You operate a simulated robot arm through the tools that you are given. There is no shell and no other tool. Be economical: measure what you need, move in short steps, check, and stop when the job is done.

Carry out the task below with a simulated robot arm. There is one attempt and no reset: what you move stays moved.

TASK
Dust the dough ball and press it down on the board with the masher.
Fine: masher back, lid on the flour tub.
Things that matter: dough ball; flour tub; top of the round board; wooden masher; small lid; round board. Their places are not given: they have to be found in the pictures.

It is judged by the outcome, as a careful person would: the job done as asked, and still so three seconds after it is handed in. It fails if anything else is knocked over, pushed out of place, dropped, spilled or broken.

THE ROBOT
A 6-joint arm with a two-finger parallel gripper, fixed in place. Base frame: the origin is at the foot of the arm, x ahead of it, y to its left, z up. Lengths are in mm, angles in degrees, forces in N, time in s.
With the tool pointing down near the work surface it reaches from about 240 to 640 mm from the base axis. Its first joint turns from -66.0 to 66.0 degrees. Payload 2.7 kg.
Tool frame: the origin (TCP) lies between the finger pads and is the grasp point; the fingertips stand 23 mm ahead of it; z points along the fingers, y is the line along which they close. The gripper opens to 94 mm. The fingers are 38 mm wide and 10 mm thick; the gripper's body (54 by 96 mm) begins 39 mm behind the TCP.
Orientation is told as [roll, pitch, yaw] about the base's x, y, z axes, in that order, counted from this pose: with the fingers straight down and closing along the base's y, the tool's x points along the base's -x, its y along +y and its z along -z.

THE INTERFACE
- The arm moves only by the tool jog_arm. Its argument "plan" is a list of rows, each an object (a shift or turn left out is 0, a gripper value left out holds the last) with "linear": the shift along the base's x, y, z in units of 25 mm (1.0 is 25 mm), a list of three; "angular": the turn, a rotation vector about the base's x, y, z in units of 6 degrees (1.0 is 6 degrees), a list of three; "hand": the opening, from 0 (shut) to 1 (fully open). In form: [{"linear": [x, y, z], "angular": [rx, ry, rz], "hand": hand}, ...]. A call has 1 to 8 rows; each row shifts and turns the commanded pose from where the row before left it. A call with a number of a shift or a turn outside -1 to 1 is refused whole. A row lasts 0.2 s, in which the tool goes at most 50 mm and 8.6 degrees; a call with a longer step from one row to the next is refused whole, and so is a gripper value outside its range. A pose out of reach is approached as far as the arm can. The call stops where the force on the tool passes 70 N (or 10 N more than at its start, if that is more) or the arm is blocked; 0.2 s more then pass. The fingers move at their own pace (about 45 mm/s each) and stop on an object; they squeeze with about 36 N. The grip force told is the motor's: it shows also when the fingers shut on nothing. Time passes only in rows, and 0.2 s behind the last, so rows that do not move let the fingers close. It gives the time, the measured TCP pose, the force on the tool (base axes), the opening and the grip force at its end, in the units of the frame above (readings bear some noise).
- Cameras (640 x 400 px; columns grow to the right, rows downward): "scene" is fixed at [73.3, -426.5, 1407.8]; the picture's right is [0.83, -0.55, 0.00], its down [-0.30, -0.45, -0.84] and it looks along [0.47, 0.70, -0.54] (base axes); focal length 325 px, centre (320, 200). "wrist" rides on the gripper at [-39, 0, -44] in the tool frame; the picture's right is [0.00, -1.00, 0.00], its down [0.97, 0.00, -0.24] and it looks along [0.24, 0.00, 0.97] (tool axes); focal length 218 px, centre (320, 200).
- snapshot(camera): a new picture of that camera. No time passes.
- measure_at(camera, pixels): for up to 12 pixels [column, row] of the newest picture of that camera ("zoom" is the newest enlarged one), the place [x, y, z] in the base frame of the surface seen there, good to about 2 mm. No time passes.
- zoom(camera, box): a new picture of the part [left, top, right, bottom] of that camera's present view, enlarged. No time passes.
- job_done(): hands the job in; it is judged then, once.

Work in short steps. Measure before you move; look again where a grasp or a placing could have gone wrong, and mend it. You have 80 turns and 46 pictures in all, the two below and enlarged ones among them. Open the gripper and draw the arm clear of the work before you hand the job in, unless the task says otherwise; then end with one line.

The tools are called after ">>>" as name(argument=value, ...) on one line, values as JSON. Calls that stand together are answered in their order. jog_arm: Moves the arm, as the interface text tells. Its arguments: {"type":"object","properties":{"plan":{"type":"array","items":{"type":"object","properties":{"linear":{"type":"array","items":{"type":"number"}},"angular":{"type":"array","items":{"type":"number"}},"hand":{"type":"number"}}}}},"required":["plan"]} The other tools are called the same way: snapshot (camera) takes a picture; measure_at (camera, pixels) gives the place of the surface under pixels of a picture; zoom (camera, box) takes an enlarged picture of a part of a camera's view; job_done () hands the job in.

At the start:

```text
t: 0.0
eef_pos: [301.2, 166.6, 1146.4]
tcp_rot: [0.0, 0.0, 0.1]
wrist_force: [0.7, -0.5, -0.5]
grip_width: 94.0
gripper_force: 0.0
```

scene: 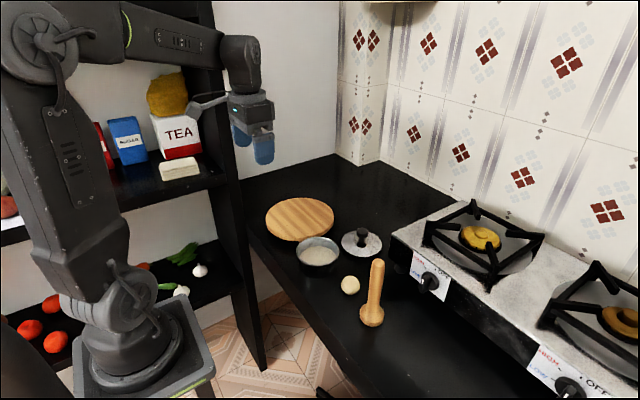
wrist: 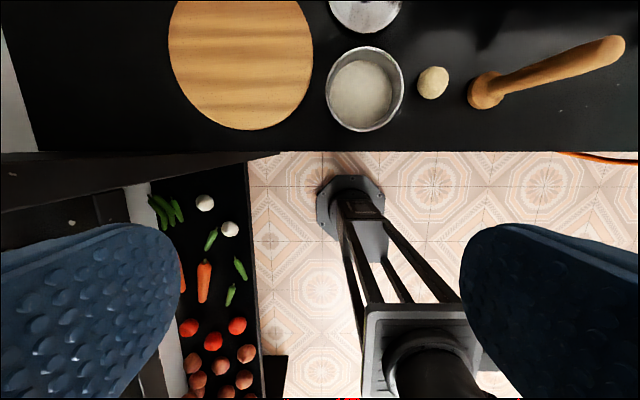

+ + + + + + +

- _PROBLEM REQUIREMENTS_:
Transcribe the whole listing exactly. Pictures are excluded.

- _THE REPLY_:
You operate a simulated robot arm through the tools that you are given. There is no shell and no other tool. Be economical: measure what you need, move in short steps, check, and stop when the job is done.

Carry out the task below with a simulated robot arm. There is one attempt and no reset: what you move stays moved.

TASK
Dust the dough ball and press it down on the board with the masher.
Fine: masher back, lid on the flour tub.
Things that matter: dough ball; flour tub; top of the round board; wooden masher; small lid; round board. Their places are not given: they have to be found in the pictures.

It is judged by the outcome, as a careful person would: the job done as asked, and still so three seconds after it is handed in. It fails if anything else is knocked over, pushed out of place, dropped, spilled or broken.

THE ROBOT
A 6-joint arm with a two-finger parallel gripper, fixed in place. Base frame: the origin is at the foot of the arm, x ahead of it, y to its left, z up. Lengths are in mm, angles in degrees, forces in N, time in s.
With the tool pointing down near the work surface it reaches from about 240 to 640 mm from the base axis. Its first joint turns from -66.0 to 66.0 degrees. Payload 2.7 kg.
Tool frame: the origin (TCP) lies between the finger pads and is the grasp point; the fingertips stand 23 mm ahead of it; z points along the fingers, y is the line along which they close. The gripper opens to 94 mm. The fingers are 38 mm wide and 10 mm thick; the gripper's body (54 by 96 mm) begins 39 mm behind the TCP.
Orientation is told as [roll, pitch, yaw] about the base's x, y, z axes, in that order, counted from this pose: with the fingers straight down and closing along the base's y, the tool's x points along the base's -x, its y along +y and its z along -z.

THE INTERFACE
- The arm moves only by the tool jog_arm. Its argument "plan" is a list of rows, each an object (a shift or turn left out is 0, a gripper value left out holds the last) with "linear": the shift along the base's x, y, z in units of 25 mm (1.0 is 25 mm), a list of three; "angular": the turn, a rotation vector about the base's x, y, z in units of 6 degrees (1.0 is 6 degrees), a list of three; "hand": the opening, from 0 (shut) to 1 (fully open). In form: [{"linear": [x, y, z], "angular": [rx, ry, rz], "hand": hand}, ...]. A call has 1 to 8 rows; each row shifts and turns the commanded pose from where the row before left it. A call with a number of a shift or a turn outside -1 to 1 is refused whole. A row lasts 0.2 s, in which the tool goes at most 50 mm and 8.6 degrees; a call with a longer step from one row to the next is refused whole, and so is a gripper value outside its range. A pose out of reach is approached as far as the arm can. The call stops where the force on the tool passes 70 N (or 10 N more than at its start, if that is more) or the arm is blocked; 0.2 s more then pass. The fingers move at their own pace (about 45 mm/s each) and stop on an object; they squeeze with about 36 N. The grip force told is the motor's: it shows also when the fingers shut on nothing. Time passes only in rows, and 0.2 s behind the last, so rows that do not move let the fingers close. It gives the time, the measured TCP pose, the force on the tool (base axes), the opening and the grip force at its end, in the units of the frame above (readings bear some noise).
- Cameras (640 x 400 px; columns grow to the right, rows downward): "scene" is fixed at [73.3, -426.5, 1407.8]; the picture's right is [0.83, -0.55, 0.00], its down [-0.30, -0.45, -0.84] and it looks along [0.47, 0.70, -0.54] (base axes); focal length 325 px, centre (320, 200). "wrist" rides on the gripper at [-39, 0, -44] in the tool frame; the picture's right is [0.00, -1.00, 0.00], its down [0.97, 0.00, -0.24] and it looks along [0.24, 0.00, 0.97] (tool axes); focal length 218 px, centre (320, 200).
- snapshot(camera): a new picture of that camera. No time passes.
- measure_at(camera, pixels): for up to 12 pixels [column, row] of the newest picture of that camera ("zoom" is the newest enlarged one), the place [x, y, z] in the base frame of the surface seen there, good to about 2 mm. No time passes.
- zoom(camera, box): a new picture of the part [left, top, right, bottom] of that camera's present view, enlarged. No time passes.
- job_done(): hands the job in; it is judged then, once.

Work in short steps. Measure before you move; look again where a grasp or a placing could have gone wrong, and mend it. You have 80 turns and 46 pictures in all, the two below and enlarged ones among them. Open the gripper and draw the arm clear of the work before you hand the job in, unless the task says otherwise; then end with one line.

The tools are called after ">>>" as name(argument=value, ...) on one line, values as JSON. Calls that stand together are answered in their order. jog_arm: Moves the arm, as the interface text tells. Its arguments: {"type":"object","properties":{"plan":{"type":"array","items":{"type":"object","properties":{"linear":{"type":"array","items":{"type":"number"}},"angular":{"type":"array","items":{"type":"number"}},"hand":{"type":"number"}}}}},"required":["plan"]} The other tools are called the same way: snapshot (camera) takes a picture; measure_at (camera, pixels) gives the place of the surface under pixels of a picture; zoom (camera, box) takes an enlarged picture of a part of a camera's view; job_done () hands the job in.

At the start:

```text
t: 0.0
eef_pos: [301.2, 166.6, 1146.4]
tcp_rot: [0.0, 0.0, 0.1]
wrist_force: [0.7, -0.5, -0.5]
grip_width: 94.0
gripper_force: 0.0
```

scene: 
wrist: 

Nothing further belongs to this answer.